Lutter contre le changement climatique, modérer la hausse des températures et devenir un modèle pour le monde entier en la matière: le Vieux continent a pris une décision historique avec ce projet qui durcit le ton contre les énergies fossiles.
Le plan de la Commission européenne prévoit de réduire ses émissions nettes de gaz à effet de serre (GES) d'au moins 55% d'ici à 2030, par rapport aux niveaux de 1990, avec l'ambition affichée d'atteindre la neutralité carbone d'ici 2050.
Pour parvenir aux objectifs que veulent atteindre les 27 dirigeants des Etat membres, la Commission européenne a présenté une dizaine de lois et règlements, dont la fin de la vente de voitures propulsées avec des énergies fossiles, l'introduction de taxes sur le transport aérien, ou encore l'instauration d’un système complexe pour inciter les entreprises les plus polluantes - ciment, électricité et acier notamment - à décarboner (lire l'encadré pour le détail des mesures).
Le principe cardinal du projet européen est de renchérir le coût de la pollution tout en favorisant le recours aux alternatives respectueuses de l'environnement pour les quelque 25 millions d'entreprises européennes.
De nombreux désaccords persistent
Ce "green deal" européen pourrait être adopté en 2023, le temps de régler les nombreux désaccords qui subsistent encore entre les différents Etats membres.
Un bras de fer oppose notamment les principaux pays producteurs automobiles (Allemagne, France, Espagne, Italie) à ceux qui n'ont pas de constructeurs nationaux comme l'Autriche, le Danemark ou les Pays-Bas.
Interrogée mercredi dans Forum, la directrice de l'Institut Europe Jacques Delors Geneviève Pons se dit "épatée" par ce plan qui est "au niveau adéquat d'ambition". Le "green deal" européen comporte une "nécessaire complexité" qu'il va falloir combiner avec la "nécessité d'expliquer les mesures aux citoyens", estime celle qui dirige le think tank dédié à la recherche sur le développement durable et la politique environnementale européenne.
Certaines de ces propositions vont peser sur les citoyens. Par exemple, celles qui vont toucher les carburants, utilisés pour le chauffage domestique, et le transport.

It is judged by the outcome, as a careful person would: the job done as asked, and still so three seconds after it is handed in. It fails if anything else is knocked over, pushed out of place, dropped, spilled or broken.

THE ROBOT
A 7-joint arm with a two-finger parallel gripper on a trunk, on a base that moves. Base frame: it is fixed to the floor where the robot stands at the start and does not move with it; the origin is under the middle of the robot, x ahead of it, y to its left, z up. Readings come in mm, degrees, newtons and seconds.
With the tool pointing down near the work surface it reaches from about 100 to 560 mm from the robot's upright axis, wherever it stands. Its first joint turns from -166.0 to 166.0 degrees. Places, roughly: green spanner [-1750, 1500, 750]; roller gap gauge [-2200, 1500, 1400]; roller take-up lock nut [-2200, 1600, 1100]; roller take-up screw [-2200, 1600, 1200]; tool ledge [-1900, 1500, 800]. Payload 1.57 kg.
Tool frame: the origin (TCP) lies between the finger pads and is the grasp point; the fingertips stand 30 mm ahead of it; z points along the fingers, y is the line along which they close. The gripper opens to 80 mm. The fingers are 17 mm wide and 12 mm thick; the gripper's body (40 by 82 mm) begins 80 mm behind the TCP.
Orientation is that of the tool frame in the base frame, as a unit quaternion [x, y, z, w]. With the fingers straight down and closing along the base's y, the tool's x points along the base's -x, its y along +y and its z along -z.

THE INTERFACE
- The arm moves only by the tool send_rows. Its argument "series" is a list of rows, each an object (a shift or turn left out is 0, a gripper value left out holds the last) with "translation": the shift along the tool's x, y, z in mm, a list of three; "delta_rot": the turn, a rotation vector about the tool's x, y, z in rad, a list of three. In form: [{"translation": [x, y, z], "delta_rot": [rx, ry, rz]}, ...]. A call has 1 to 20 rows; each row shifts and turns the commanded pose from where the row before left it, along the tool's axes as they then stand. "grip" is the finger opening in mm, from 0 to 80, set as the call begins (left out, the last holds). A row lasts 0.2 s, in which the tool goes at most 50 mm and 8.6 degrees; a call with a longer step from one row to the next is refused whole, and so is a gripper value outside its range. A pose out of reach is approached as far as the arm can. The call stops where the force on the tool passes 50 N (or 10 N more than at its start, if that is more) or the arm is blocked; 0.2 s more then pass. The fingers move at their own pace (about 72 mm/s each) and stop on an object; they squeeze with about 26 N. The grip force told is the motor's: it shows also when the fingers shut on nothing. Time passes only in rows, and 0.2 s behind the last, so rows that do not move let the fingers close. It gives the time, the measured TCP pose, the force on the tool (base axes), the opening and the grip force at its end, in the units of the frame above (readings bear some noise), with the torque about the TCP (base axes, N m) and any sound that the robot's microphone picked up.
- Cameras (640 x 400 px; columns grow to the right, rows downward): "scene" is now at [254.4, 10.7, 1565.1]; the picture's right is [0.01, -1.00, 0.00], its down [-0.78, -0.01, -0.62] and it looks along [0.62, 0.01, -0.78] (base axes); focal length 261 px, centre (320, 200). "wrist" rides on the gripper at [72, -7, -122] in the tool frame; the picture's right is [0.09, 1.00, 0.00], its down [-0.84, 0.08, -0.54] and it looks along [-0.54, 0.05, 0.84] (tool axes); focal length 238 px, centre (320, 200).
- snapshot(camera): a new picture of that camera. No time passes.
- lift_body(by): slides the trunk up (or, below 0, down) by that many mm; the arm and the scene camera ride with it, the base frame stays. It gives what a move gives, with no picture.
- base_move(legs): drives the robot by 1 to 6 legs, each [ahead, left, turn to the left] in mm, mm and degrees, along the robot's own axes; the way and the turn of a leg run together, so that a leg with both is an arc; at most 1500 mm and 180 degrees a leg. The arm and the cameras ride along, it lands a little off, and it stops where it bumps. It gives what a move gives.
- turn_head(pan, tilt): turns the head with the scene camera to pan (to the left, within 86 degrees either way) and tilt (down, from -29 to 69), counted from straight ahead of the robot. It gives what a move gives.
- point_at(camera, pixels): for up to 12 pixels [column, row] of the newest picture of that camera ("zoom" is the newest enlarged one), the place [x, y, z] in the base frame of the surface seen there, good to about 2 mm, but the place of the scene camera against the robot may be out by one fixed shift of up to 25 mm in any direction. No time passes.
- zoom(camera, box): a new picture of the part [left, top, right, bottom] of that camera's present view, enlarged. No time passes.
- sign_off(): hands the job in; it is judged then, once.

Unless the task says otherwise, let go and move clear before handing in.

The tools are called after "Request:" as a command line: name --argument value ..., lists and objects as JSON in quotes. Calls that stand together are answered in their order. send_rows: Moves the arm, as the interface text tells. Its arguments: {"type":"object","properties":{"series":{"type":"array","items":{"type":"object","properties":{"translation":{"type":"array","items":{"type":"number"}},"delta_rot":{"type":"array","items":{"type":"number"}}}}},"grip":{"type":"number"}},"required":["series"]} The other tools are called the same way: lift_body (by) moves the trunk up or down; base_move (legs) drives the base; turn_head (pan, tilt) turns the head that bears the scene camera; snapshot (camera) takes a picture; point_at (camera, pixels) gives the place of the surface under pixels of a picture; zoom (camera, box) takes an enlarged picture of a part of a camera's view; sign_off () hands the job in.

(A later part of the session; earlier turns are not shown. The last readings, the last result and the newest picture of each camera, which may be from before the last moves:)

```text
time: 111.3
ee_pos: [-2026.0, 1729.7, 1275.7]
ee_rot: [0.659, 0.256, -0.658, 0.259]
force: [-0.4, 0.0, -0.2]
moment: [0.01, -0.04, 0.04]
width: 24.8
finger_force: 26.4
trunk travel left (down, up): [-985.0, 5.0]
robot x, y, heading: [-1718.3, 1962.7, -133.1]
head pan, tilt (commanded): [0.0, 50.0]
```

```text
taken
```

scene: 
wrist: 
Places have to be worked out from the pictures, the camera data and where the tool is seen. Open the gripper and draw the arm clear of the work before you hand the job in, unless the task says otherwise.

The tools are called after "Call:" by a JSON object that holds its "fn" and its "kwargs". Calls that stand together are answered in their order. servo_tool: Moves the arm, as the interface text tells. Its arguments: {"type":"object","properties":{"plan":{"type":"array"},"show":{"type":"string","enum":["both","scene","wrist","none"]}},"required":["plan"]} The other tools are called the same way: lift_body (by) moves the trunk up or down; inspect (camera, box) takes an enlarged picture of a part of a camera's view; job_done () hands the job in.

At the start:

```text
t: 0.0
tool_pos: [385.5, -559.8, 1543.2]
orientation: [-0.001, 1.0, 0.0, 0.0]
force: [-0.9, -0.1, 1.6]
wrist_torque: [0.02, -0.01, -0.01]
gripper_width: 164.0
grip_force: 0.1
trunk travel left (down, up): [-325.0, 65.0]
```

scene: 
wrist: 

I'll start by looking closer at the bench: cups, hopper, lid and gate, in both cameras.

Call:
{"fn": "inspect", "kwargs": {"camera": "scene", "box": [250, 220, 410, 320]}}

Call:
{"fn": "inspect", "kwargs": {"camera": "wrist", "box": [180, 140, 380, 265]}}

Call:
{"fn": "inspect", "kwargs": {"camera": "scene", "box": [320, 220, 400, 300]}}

"Il faut leur faire prendre conscience de cette nécessité et exprimer cette complexité le plus simplement possible. Il faut également être juste et équitable. Certaines de ces propositions vont peser sur les citoyens. Par exemple, celles qui vont toucher les carburants, utilisés pour le chauffage domestique, et le transport. Elles vont toucher les plus pauvres. Mais le fonds social devrait permettre de financer la rénovation de ces logements et aider l'achat de véhicules plus propres."
Dans le 19h30, Martin Beniston, climatologue et professeur honoraire à l'Université de Genève, salue également les propositions européennes. "Ce n'est pas forcément des mesures très innovantes, mais c'est enfin un signal politique fort. Il y a une volonté de supprimer des routes les véhicules à moteurs thermiques d'ici 2035... L'aviation civile est également concernée par ce plan."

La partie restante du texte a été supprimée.